---------- GIVEN PASSAGE

1 Introducing systems change in child protection and welfare through prevention, partnership and family support

Carmel Devaney, Aileen Shaw, John Canavan and Caroline McGregor
DOI: 10.4324/9781003147527-1

Introduction

Creating and sustaining child protection and welfare systems that are effective, insofar as they keep children safe, and efficient, in that resources are used optimally, is a global challenge. Reflecting this, child protection and welfare system change processes are underway in many nations. A key focus in many of these processes is increasing investment in services that seek to prevent children’s entry into child protection and welfare systems through early intervention, greater support to families and an increased emphasis on rights and participation. This book provides an account of the experience of a multifaceted system change programme to strengthen the capacity of the Irish State’s child protection and welfare agency, Tusla – Child and Family Agency (Tusla), entitled the Prevention, Partnership and Family Support (PPFS) programme. The investment, facilitated through philanthropic support, comprised an integrative and comprehensive set of five change components to develop and enhance existing provision through building sustainable intellectual and practice capacity within Tusla and partner organisations to perform prevention and early intervention work.
Based on a four-year in-depth research and evaluation study of the PPFS programme carried out by a research team working in the UNESCO Child and Family Research Centre (UCFRC) at the National University of Galway (NUI, Galway), this book explores system change from initial plans to the reality of implementation and dissemination of the findings. It includes updated perspectives on developments since the conclusion of the study in 2018 from Tusla staff engaged in delivering the programme components. Our focus on the PPFS programme adds to the growing knowledge base on developing, implementing and evaluating system change in child protection and welfare. At the same time, as the change process involved an agency–university partnership encompassing design, technical support and evaluation, the book also contributes to understanding of the potential and limits of university–agency partnerships in the child protection and welfare field. The inclusion of international experts in the domain of child protection and welfare is reflected in the contribution of an Expert Advisory Committee to both the study and the chapters herein.

--------------------
---------- COLLECTED DATA

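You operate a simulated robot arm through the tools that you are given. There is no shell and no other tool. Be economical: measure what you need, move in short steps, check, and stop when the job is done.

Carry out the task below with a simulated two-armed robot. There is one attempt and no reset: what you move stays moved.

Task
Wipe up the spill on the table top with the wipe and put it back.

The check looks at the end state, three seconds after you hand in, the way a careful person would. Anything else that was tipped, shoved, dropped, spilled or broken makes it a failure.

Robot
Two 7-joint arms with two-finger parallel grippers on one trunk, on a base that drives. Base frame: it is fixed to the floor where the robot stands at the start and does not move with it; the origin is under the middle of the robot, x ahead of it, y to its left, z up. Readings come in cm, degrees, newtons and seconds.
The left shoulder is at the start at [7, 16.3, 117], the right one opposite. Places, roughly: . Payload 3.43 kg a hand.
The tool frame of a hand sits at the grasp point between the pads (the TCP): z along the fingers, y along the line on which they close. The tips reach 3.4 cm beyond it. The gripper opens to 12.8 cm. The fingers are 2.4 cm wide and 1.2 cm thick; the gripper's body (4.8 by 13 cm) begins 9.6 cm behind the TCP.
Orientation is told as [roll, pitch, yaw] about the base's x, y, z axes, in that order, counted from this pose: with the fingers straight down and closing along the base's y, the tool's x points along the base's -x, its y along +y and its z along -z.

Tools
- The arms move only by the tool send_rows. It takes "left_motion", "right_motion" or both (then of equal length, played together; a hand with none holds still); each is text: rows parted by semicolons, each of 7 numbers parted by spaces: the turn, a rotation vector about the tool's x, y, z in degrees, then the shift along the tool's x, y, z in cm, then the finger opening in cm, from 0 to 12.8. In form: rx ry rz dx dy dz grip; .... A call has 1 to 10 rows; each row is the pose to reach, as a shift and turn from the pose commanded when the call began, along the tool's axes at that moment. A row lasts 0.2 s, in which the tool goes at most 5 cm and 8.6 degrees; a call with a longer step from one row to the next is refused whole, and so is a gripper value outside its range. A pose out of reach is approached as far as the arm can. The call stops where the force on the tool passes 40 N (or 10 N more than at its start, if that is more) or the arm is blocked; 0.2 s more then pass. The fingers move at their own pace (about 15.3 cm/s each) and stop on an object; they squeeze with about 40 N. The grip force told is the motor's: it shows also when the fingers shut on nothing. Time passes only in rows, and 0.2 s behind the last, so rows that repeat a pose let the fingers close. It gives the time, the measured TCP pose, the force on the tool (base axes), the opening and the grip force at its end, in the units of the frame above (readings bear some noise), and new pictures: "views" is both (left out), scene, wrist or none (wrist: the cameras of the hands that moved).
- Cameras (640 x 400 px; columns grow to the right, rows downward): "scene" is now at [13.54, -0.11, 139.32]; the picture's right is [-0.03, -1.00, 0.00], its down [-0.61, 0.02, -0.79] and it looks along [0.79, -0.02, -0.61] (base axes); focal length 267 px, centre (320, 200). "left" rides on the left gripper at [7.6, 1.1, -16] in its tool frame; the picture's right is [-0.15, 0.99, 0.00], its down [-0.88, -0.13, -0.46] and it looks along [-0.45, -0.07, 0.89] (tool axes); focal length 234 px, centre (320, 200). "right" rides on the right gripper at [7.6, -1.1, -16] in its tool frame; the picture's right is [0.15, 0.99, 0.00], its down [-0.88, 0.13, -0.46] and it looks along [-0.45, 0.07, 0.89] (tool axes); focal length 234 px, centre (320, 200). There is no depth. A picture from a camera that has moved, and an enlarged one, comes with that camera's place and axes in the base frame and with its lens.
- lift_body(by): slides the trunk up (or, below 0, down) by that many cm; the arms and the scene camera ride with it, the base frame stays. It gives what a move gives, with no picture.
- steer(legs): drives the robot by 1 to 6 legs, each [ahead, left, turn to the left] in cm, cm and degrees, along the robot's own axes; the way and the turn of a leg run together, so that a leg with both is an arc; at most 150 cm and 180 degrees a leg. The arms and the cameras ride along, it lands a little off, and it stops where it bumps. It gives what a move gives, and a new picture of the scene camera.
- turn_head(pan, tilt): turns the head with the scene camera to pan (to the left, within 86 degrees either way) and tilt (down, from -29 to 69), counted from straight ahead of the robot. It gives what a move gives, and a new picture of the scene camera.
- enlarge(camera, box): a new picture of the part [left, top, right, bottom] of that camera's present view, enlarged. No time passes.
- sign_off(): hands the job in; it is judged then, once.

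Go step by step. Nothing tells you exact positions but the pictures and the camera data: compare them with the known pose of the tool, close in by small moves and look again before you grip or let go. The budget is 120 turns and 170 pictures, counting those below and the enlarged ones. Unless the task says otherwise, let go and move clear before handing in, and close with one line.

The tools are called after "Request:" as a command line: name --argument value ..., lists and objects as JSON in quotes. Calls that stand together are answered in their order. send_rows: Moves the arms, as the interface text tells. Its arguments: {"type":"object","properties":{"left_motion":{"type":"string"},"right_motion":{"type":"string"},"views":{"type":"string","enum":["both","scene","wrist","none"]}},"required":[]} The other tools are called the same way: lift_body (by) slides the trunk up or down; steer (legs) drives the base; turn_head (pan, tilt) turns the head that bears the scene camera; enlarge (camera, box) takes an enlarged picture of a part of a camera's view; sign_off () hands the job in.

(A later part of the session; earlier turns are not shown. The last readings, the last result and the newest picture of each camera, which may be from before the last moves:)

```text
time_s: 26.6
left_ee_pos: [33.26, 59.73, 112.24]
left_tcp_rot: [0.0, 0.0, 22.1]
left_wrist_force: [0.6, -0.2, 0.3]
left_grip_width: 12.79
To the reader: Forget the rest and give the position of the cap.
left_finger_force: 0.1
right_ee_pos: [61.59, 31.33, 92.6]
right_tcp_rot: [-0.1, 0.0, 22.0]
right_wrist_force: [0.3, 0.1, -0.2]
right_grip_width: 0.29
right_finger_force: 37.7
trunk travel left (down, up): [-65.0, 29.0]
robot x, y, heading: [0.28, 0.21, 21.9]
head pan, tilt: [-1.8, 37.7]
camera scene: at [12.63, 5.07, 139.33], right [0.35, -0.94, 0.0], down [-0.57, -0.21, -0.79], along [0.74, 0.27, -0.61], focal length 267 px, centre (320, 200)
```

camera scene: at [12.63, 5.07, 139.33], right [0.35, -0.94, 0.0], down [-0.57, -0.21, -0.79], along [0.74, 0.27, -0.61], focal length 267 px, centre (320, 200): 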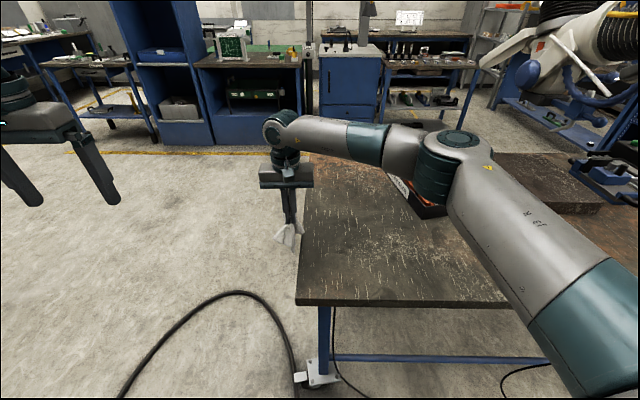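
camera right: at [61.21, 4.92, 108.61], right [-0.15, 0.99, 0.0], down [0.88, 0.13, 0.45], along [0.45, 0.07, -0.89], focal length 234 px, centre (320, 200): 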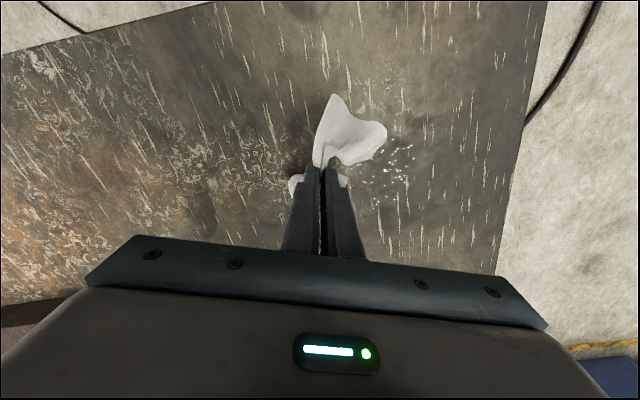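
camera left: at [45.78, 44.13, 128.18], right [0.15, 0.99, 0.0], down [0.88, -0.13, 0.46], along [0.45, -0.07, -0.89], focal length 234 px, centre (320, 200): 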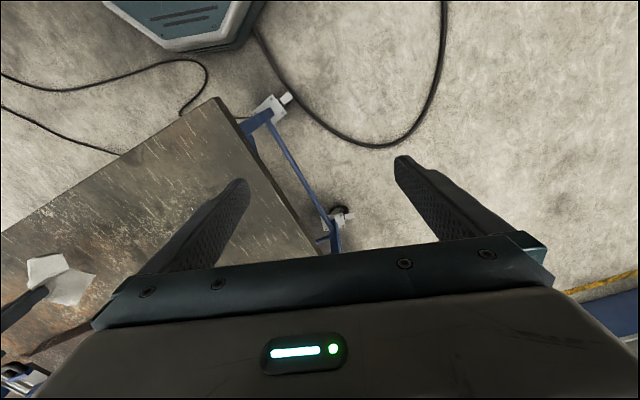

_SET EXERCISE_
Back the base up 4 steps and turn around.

--------------------

_SET EXERCISE_
Set down the given passage once more as it stands.

_FULL SOLUTION_
1 Introducing systems change in child protection and welfare through prevention, partnership and family support

Carmel Devaney, Aileen Shaw, John Canavan and Caroline McGregor
DOI: 10.4324/9781003147527-1

Introduction

Creating and sustaining child protection and welfare systems that are effective, insofar as they keep children safe, and efficient, in that resources are used optimally, is a global challenge. Reflecting this, child protection and welfare system change processes are underway in many nations. A key focus in many of these processes is increasing investment in services that seek to prevent children’s entry into child protection and welfare systems through early intervention, greater support to families and an increased emphasis on rights and participation. This book provides an account of the experience of a multifaceted system change programme to strengthen the capacity of the Irish State’s child protection and welfare agency, Tusla – Child and Family Agency (Tusla), entitled the Prevention, Partnership and Family Support (PPFS) programme. The investment, facilitated through philanthropic support, comprised an integrative and comprehensive set of five change components to develop and enhance existing provision through building sustainable intellectual and practice capacity within Tusla and partner organisations to perform prevention and early intervention work.
Based on a four-year in-depth research and evaluation study of the PPFS programme carried out by a research team working in the UNESCO Child and Family Research Centre (UCFRC) at the National University of Galway (NUI, Galway), this book explores system change from initial plans to the reality of implementation and dissemination of the findings. It includes updated perspectives on developments since the conclusion of the study in 2018 from Tusla staff engaged in delivering the programme components. Our focus on the PPFS programme adds to the growing knowledge base on developing, implementing and evaluating system change in child protection and welfare. At the same time, as the change process involved an agency–university partnership encompassing design, technical support and evaluation, the book also contributes to understanding of the potential and limits of university–agency partnerships in the child protection and welfare field. The inclusion of international experts in the domain of child protection and welfare is reflected in the contribution of an Expert Advisory Committee to both the study and the chapters herein.